··· Data block ···
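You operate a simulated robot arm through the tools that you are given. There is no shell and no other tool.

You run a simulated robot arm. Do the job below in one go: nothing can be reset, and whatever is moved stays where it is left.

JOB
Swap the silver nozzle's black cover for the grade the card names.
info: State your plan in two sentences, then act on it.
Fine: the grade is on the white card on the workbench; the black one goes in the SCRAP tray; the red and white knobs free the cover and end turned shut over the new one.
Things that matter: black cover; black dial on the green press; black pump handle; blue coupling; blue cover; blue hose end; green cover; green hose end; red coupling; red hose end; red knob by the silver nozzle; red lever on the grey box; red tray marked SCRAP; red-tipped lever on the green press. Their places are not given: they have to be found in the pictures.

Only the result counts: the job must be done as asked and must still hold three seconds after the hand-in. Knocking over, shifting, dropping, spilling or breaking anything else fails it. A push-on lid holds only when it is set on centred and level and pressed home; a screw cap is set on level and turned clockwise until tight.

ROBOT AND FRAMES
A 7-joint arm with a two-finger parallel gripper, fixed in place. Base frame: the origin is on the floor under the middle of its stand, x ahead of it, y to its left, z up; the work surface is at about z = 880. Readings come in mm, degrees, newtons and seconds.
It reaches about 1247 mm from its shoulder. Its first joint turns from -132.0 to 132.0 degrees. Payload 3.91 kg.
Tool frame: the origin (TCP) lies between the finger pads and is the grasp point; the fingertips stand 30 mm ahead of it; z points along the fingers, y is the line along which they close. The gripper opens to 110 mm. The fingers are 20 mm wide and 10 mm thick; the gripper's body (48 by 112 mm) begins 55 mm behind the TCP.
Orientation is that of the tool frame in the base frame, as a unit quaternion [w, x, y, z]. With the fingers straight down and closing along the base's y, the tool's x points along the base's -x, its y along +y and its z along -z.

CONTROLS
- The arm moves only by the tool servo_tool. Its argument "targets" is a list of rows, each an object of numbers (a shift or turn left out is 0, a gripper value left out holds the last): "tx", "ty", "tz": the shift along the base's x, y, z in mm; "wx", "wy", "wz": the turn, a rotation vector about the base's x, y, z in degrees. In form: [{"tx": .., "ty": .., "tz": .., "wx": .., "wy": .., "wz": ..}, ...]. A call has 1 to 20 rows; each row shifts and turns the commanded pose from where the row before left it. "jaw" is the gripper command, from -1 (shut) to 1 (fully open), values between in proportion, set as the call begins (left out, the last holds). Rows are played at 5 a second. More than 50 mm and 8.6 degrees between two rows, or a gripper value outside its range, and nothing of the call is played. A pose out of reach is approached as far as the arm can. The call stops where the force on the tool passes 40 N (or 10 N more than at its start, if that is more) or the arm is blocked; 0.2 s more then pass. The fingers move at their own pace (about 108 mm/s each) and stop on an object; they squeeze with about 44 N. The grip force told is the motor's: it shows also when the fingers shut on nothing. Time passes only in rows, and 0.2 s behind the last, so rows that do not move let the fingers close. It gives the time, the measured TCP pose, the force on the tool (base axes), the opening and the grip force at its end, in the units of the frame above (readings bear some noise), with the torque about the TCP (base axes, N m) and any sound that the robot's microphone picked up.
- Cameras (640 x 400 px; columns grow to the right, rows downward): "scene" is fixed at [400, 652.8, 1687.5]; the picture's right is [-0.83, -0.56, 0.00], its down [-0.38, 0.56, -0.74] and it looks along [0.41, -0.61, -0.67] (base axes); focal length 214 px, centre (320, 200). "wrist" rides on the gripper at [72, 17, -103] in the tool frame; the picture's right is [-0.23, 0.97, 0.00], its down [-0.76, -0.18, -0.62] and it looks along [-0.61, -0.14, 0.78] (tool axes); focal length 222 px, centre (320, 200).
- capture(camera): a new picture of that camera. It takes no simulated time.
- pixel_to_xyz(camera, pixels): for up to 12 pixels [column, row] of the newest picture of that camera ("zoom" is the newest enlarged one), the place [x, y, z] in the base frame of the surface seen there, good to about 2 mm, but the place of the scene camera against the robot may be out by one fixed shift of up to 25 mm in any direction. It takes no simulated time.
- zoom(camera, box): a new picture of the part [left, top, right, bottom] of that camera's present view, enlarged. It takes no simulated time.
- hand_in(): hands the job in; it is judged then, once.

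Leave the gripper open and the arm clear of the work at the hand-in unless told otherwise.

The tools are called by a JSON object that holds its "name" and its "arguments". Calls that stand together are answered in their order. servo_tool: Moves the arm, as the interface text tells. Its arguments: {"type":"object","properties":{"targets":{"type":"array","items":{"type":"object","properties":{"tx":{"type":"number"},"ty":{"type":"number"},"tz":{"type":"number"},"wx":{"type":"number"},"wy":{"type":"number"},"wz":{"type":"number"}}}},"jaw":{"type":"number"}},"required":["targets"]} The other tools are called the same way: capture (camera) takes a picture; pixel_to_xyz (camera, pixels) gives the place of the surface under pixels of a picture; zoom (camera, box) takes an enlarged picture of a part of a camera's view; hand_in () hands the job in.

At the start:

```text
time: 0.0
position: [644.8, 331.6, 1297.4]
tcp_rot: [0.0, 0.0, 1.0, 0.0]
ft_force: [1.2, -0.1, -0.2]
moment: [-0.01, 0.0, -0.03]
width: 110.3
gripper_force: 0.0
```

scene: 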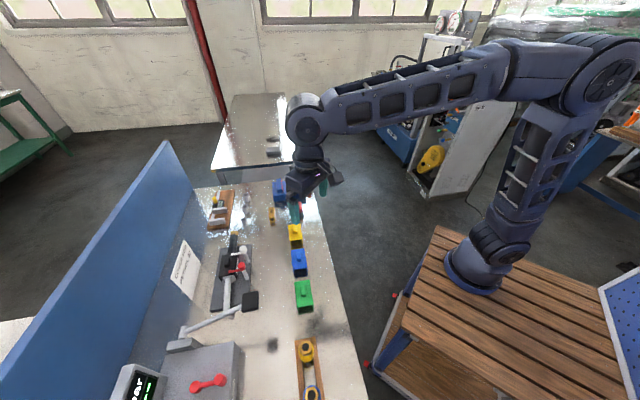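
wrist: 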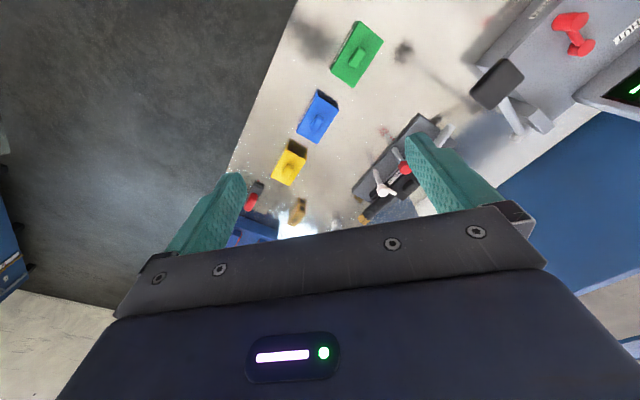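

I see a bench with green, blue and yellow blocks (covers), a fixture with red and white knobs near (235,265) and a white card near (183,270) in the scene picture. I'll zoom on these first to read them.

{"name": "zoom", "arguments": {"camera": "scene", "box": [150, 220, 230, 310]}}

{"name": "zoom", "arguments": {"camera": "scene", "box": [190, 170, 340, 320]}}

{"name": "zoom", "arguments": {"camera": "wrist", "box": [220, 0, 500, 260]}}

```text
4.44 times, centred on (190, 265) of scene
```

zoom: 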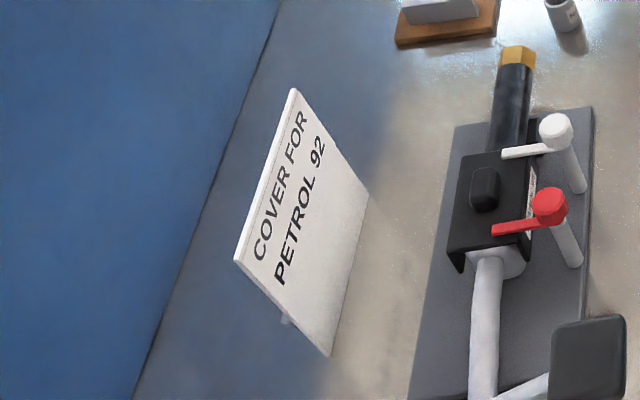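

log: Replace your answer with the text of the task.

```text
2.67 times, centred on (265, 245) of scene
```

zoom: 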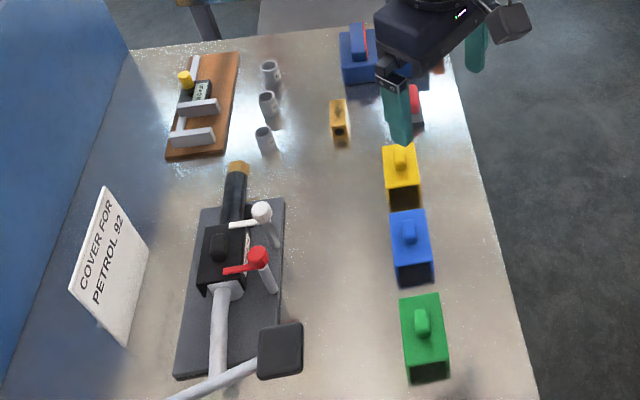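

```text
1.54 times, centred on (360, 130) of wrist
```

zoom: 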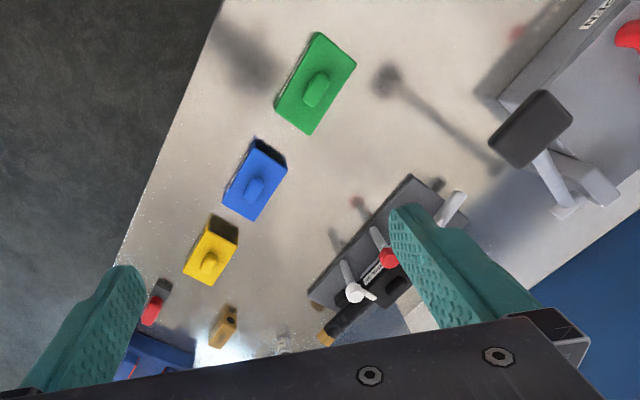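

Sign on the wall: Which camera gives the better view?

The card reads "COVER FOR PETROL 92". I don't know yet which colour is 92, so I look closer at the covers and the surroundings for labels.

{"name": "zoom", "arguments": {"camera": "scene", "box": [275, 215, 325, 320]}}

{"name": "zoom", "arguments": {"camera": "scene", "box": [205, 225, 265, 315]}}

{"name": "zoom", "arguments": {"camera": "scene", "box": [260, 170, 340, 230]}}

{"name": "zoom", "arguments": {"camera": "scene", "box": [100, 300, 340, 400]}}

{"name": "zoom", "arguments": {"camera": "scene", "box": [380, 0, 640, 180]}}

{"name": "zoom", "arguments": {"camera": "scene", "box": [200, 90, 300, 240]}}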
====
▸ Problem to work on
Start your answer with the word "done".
···
▸ Problem to work on
Go on with the text excerpt that begins "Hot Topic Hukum" from its last line.
··· Text excerpt ···
Hot Topic Hukum

Auditor BPKP akui Salah Hitung Audit Kerugian Negara Dalam Percetakan Kartu e-KTP

Channel9.id – Jakarta. Ketua Tim Penasehat Hukum Isnu Edhy Wijaya, Endar Sumarsono menyampaikan, tim Auditor investigasi Badan Pengawasan Keuangan dan Pembangunan (BPKP) menggunakan metode yang keliru dalam menghitung kerugian negara terkait proyek pengadaan  kartu e-KTP TA 2011-2013. Penggunaan metode yang keliru itu menghasilkan perhitungan yang salah.

“Saya kira bukan salah jumlahnya, tapi karena metodenya keliru sehingga jadi over,” kata Endar di Pengadilan Tipikor, Kamis 1 September 2022.

Adapun auditor investigasi BPKP Suaedi mengakui telah salah menghitung hasil audit kerugian negara dalam kasus poyek pengadaan kartu  e-KTP ini. Dalam hal ini, ada perbedaan jumlah antara total Penerbitan Surat Perintah Pencairan Dana (SP2D) yang dibayarkan negara kepada Konsorsium PNRI, dengan hasil perhitungan audit kerugian negara kartu e-KTP. Total nilai hasil audit kerugian negara lebih besar ketimbang total nilai SP2D. Seharusnya, hasil audit dan perhitungan kartu e-KTP dan  SP2D sama.

“SP2D benar adanya. Secara hitungan bahwa anggota tim kami ada salah di perhitungan kerugian negara. Jadi salah penjumlahannya. Seharusnya perhitungan audit dan SP2D sama,” kata Suaedi.

Total pembayaran SP2D atau pembayaran negara kepada konsorsium PNRI untuk kartu e-KTP sebesar Rp2.275.611.203.368,00. Sedangkan, hasil audit kerugian negara oleh BPKP sebesar Rp2.376.242.440.681,00. Dari jumlah itu, hasil audit kerugian negara lebih besar ketimbang SP2D. Apalagi, terdapat selisih harga antara hasil audit dengan SP2D sebesar Rp100.631.237.313,00.

“Seharusnya hasil audit sejalan dengan SP2D yaitu Rp2,275 triliun. Tapi ini kami akui salah perhitungan,” kata Suaedi.

Namun, Ketua tim penasehat hukum Isnu Edhy Wijaya, Endar keberatan dengan pernyataan Suaedi. Endar menilai, tim auditor investigasi BPKP keliru dalam menggunakan metode perhitungan kerugian negara. Tim BPKP hanya memanfaatkan pendapat ahli untuk menilai wajar atau tidak harga yang ditawarkan konsorsium PNRI dalam perhritungan kart e-KTP. Mereka, tidak mencoba menggali informasi lebih dalam  harga nyata dan riil bahan-bahan pembuatan blanko e-KTP di pasaran. Padahal, harga satuan materi yang ditawarkan konsorsium PNRI sudah sesuai dengan harga pasar.
···
▸ Answer to the problem
Untuk informasi, Konsorsium PNRI adalah pemenang tender proyek e-KTP 2011-2013. Konsorsium PNRI terdiri dari Perum Percetakan Negara Republik Indonesia (PNRI), PT Sucofindo (Persero), PT LEN Industri (Persero), PT Quadra Solution dan PT Sandipala Arthaputra. Masing-masing anggota konsorsium memiliki beban dan porsi kerja yang berbeda-beda. Dalam hal ini, Perum PNRI dan PT Sandipala diberi tugas mengurus percetakan kartu e-KTP seperti memilih penggunaan material plastik jenis Polyethylene Terephthalate (PET) atau Polyethylene Terephthalate Glycol (PETG) dan memasang chip.

Auditor BPKP menjelaskan bahwa acuan menentukan harga wajar diperoleh dari ahli. Misalnya, dalam penentuan harga material PETG, tim BPKP menggunakan harga acuan dari Ahli fisika nanomaterial ITB Mikrajuddin Abdullah. Mikrajuddin menyampaikan bahwa harga wajar material PETG sebesar Rp628,71. Harga itu hanya dihitung bahan plastiknya saja. Harga yang dihitung oleh Mikrajuddin adalah harga informasi impor PT Sandipala yang  sama dengan harga internasional. Belum termasuk ongkos pengiriman dan handling cost, seperti biaya kirim, impor dan pajak-pajaknya saat masuk ke Indonesia.

Tim BPKP lantas membandingkannya dengan harga yang diberikan konsorsium PNRI. Informasi harga PETG diketahui dari transkrip Berita Acara Pemberitaan (BAP) Yuniarto selaku mantan Direktur Produksi PNRI. Yuniarto menyatakan bahwa total harga PETG sebesar Rp2.475. Namun, harga PETG itu merupakan gabungan dari harga satuan pra cetak, PETG layer, dan material sebesar Rp975 dengan ongkos laminasi Rp1.500. Sehingga, diperoleh harga PETG sebesar Rp2.475.

“Ahli merujuk keterangan Pak Mikrajuddin sebesar Rp628,71. Itu hanya materialnya saja. Nah tapi anda membandingkan dengan yang sudah ada ongkos PETG, ongkos laminasi dan lain-lain. Ini kan sama aja anda membandingkan botol kosong tanpa kepala dengan botol kosong menggunakan kepalanya. Nah pertanyaan saya, apakah laminasi itu PETG? Itu biaya produksi bukan?” tanya Endar.

“Biaya produksi,” jawab Suaedi.

“Nah apakah adil kalau ahli membandingkan itu?” tanya Endar.

“Kami membandingkan itu sesuai judgment auditor,” jawab Suaedi. Judgment didasarkan atas keilmuan dan pengalaman seorang auditor.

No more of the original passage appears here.